Published online by Cambridge University Press: 18 August 2009
Some countries provide universalistic social security benefits, whereas others provide more fragmented social security benefits. Similarly, some countries rely on functional equivalents that allow for occupational targeting, whereas others emphasize geographical targeting. This chapter employs an institutional model of welfare politics to explain why certain policy choices are more likely in a specific institutional context. I use the term structural logic to describe my approach, because political institutions have been known to “structure” politics (Steinmo, Thelen, and Longstreth eds. 1992). Political institutions structure politics by defining the rules of the game (Hall and Taylor 1996; Kato 1996). In so doing, they shape incentives and thereby affect the likelihood of certain actors triumphing over others in the political game. This means that when the structure of the political system changes, so political outcomes are likely to change. The task of this chapter is to identify the institutions that structure welfare politics and to specify the ways in which they do.

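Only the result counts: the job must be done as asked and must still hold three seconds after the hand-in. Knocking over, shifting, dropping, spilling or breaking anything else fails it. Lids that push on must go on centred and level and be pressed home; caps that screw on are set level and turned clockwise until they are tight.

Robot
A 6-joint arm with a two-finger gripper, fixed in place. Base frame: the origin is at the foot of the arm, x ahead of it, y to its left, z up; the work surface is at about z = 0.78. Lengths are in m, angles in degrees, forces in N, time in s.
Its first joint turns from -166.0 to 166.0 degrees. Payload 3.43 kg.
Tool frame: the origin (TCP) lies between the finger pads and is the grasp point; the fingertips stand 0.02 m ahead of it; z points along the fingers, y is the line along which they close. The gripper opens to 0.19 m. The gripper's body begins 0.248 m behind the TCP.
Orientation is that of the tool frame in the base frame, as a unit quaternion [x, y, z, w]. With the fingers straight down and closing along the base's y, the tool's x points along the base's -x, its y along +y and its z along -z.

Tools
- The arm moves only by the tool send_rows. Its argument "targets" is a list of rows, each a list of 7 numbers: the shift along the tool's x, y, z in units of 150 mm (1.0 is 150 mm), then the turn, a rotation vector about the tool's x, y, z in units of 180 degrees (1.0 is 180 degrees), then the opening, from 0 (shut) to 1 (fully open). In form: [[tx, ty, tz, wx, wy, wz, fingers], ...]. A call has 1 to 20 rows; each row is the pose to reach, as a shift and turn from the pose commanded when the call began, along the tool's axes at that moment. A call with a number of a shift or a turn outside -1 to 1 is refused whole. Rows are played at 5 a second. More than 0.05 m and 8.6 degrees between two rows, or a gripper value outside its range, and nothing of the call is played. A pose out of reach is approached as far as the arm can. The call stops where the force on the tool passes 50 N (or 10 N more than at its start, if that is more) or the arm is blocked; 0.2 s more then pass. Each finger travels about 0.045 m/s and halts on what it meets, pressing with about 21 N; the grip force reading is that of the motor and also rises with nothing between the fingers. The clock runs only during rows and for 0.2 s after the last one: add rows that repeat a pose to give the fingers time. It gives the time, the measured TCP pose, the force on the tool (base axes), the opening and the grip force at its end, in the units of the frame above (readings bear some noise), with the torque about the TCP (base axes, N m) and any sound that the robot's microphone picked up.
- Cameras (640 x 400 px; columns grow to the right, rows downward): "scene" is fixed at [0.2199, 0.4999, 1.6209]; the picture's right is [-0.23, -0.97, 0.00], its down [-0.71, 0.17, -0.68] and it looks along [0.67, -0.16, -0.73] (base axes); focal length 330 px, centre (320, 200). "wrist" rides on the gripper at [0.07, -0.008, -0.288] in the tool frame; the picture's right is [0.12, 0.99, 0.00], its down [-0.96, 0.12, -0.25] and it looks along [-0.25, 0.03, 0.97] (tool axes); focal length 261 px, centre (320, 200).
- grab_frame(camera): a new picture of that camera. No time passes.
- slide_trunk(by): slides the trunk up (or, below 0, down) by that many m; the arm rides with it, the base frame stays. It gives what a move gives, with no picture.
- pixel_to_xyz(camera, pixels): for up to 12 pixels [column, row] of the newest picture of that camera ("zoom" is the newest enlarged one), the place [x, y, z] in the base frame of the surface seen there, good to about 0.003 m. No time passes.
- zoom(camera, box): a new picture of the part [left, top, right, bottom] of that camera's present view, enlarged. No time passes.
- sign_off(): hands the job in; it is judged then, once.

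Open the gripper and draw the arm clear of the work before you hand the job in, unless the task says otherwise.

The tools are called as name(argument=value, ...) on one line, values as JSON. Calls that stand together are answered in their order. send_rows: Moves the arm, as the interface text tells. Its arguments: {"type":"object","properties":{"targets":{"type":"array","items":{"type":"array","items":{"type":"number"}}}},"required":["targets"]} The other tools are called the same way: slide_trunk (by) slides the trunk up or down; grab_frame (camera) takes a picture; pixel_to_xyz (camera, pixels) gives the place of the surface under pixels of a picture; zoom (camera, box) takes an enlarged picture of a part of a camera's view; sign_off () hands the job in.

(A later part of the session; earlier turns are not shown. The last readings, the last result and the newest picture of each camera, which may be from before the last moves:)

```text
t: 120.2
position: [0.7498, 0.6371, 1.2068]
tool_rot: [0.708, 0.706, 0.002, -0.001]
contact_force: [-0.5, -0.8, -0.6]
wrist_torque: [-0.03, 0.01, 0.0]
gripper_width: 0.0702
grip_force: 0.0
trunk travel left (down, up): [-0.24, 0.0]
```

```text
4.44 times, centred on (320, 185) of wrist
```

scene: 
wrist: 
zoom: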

While the rest of the book applies the structural logic to explain welfare development in postwar Japan, this chapter develops the logic in ways that are applicable to all advanced industrial countries.
This chapter constructs a structural logic of welfare politics in two steps by focusing on institutional factors that affect (a) veto player configurations; and (b) veto players' distributive incentives. Veto players, by definition, are those actors whose consent is required for successful legislation.